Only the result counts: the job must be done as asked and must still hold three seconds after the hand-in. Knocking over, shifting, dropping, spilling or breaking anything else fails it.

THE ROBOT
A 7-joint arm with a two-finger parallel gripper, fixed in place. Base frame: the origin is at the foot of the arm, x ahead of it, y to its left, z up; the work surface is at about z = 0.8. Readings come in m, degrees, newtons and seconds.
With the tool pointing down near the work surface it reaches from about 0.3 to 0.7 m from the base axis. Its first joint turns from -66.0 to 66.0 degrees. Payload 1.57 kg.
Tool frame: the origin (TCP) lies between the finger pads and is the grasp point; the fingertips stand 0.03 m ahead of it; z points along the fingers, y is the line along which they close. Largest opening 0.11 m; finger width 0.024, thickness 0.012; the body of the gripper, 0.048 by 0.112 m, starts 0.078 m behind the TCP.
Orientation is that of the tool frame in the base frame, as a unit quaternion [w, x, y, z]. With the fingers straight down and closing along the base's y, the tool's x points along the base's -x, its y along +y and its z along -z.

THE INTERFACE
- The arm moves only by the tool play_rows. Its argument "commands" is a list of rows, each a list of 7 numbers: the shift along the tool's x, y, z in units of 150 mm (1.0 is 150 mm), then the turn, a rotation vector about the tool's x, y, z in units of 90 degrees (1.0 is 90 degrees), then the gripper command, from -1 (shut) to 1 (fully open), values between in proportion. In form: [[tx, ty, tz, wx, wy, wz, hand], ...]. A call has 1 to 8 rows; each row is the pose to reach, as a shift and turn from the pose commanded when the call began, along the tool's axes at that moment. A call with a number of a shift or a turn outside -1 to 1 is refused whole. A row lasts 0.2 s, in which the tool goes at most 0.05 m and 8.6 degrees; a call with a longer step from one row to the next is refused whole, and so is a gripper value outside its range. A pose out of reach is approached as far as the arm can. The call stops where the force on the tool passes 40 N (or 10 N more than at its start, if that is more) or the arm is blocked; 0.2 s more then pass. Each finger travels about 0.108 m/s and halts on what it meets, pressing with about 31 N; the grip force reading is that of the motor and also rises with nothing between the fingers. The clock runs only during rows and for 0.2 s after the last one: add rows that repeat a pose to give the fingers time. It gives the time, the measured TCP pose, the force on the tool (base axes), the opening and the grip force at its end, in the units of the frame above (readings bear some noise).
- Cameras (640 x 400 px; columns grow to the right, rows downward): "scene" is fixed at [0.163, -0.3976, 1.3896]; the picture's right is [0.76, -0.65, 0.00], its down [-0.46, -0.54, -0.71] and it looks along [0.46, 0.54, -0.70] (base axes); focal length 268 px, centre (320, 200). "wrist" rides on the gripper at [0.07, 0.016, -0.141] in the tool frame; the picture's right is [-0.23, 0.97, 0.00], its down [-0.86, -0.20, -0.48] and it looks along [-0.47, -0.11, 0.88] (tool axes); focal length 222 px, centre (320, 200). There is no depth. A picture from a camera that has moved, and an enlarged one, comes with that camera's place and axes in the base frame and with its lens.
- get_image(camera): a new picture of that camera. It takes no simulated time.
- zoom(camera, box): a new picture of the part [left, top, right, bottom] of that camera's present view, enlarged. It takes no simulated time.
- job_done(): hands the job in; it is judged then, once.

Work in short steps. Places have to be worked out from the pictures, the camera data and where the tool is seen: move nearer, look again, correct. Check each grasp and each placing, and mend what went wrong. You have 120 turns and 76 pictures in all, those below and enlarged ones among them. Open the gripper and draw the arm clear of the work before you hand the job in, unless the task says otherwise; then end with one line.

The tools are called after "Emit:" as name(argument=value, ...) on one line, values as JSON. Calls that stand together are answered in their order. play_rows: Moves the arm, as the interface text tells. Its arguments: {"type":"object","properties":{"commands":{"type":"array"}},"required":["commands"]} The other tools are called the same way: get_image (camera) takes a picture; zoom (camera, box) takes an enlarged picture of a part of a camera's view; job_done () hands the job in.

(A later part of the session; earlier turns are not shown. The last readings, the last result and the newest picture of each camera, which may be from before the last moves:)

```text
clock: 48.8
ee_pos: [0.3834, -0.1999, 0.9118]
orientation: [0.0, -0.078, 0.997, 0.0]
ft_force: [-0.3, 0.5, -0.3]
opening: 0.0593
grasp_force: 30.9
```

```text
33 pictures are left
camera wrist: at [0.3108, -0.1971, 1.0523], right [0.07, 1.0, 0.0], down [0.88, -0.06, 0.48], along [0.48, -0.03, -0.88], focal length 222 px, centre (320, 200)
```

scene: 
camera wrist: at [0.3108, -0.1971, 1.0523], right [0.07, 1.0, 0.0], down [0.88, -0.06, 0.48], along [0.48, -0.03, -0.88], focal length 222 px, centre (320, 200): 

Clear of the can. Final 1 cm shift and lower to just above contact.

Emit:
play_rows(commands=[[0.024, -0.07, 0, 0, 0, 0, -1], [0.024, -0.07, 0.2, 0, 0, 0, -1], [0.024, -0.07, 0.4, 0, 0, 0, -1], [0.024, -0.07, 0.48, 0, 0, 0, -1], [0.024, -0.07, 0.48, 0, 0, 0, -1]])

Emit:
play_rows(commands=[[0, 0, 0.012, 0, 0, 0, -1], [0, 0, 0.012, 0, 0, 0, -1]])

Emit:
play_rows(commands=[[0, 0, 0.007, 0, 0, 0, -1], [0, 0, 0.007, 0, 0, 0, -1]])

__________

WHAT THE EXERCISE ASKS
Scan the material line by line and report each one that contains "result".

WRITTEN ANSWER
Only the result counts: the job must be done as asked and must still hold three seconds after the hand-in. Knocking over, shifting, dropping, spilling or breaking anything else fails it.
(A later part of the session; earlier turns are not shown. The last readings, the last result and the newest picture of each camera, which may be from before the last moves:)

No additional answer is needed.